Com as decisões, caso o TCU decida que houve prejuízo aos cofres públicos na operação, Joesley será um dos responsáveis por ressarcir os danos ao erário. Também ficou definido que as provas de desvio de dinheiro público apresentadas pela JBS em seus acordos de colaboração (delação premiada e leniência) podem ser usadas para instruir processos administrativos contra os executivos da empresa.
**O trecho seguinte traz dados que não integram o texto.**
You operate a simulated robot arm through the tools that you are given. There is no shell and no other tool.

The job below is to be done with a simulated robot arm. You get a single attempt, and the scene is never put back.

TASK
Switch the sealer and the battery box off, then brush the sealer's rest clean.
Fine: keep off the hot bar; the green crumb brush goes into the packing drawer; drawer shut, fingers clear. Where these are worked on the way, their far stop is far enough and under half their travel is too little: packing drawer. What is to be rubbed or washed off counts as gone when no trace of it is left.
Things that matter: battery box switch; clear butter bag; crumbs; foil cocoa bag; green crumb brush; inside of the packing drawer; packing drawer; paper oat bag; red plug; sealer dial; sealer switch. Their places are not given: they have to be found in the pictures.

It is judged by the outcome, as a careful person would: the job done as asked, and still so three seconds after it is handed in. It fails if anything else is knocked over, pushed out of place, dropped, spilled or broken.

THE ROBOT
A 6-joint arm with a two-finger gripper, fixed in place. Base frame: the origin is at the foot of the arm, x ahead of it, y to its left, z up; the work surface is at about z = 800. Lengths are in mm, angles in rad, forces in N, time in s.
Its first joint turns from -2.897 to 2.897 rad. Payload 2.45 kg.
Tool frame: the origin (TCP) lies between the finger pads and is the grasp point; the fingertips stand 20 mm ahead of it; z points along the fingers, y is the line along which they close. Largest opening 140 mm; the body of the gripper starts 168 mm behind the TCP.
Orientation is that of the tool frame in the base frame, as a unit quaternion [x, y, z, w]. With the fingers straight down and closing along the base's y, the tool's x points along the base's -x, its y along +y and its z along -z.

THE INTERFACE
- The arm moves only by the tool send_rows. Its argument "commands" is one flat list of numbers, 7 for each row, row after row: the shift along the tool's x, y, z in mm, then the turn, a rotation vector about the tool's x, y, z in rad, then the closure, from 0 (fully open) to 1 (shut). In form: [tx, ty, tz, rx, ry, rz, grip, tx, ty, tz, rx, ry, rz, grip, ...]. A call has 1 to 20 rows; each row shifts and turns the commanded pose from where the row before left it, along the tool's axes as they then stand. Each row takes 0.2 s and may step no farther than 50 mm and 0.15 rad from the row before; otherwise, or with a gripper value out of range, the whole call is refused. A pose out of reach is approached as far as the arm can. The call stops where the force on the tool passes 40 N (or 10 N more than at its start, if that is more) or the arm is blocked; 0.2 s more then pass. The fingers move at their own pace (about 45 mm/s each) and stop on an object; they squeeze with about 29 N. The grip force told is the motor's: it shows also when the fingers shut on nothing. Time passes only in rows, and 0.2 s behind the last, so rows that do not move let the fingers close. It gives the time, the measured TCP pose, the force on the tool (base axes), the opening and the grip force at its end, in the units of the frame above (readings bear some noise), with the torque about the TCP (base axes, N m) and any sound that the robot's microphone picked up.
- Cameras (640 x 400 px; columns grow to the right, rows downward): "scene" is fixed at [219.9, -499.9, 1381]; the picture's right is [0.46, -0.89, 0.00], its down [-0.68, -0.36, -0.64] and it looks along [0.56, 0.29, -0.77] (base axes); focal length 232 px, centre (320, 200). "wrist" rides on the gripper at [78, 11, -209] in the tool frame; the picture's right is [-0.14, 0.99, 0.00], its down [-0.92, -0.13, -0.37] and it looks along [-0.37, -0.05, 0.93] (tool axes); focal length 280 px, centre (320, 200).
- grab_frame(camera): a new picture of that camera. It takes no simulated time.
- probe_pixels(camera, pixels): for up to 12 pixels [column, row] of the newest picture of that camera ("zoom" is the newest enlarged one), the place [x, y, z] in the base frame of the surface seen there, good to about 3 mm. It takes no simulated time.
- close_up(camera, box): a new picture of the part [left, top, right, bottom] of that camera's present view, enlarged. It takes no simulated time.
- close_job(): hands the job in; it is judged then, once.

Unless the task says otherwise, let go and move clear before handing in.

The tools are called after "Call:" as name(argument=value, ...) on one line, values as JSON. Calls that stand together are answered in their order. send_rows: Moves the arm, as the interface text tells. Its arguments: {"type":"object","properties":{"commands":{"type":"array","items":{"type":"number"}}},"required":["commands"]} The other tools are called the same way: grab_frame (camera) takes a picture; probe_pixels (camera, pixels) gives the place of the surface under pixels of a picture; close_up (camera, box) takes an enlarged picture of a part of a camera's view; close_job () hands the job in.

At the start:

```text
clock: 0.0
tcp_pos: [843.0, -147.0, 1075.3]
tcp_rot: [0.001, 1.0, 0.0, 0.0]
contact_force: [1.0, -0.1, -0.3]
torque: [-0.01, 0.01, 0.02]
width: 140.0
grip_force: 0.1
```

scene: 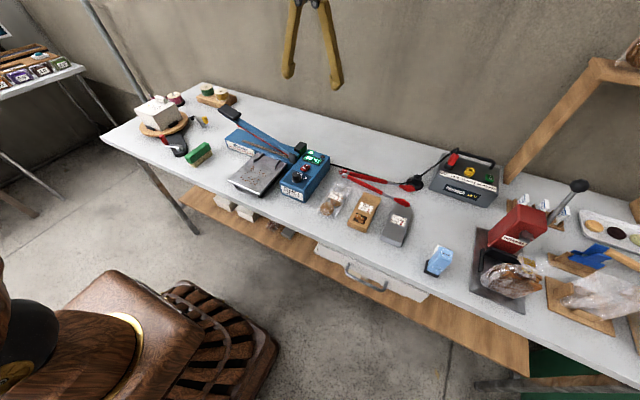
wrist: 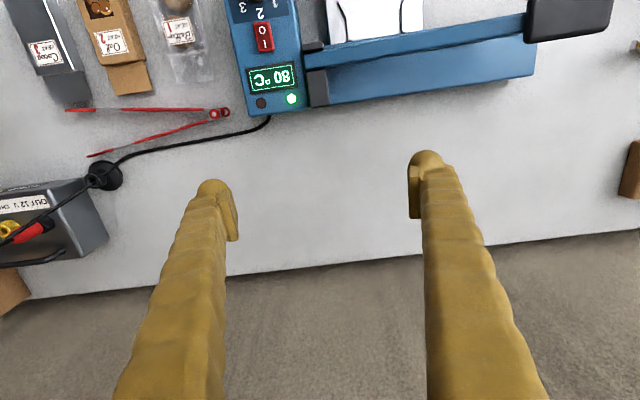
O TCU seguiu o voto do relator do processo, ministro Augusto Sherman Cavalcanti, que dedicou a maior parte de sua argumentação à cláusula de limites ao uso de provas. A barreira está no parágrafo 3º da cláusula 19 do acordo. Para o ministro, o dispositivo impede que a delação premiada cumpra seus objetivos, segundo a Lei 12.850/2013: obter provas e a “recuperação do produto ou proveito das infrações penais praticadas”.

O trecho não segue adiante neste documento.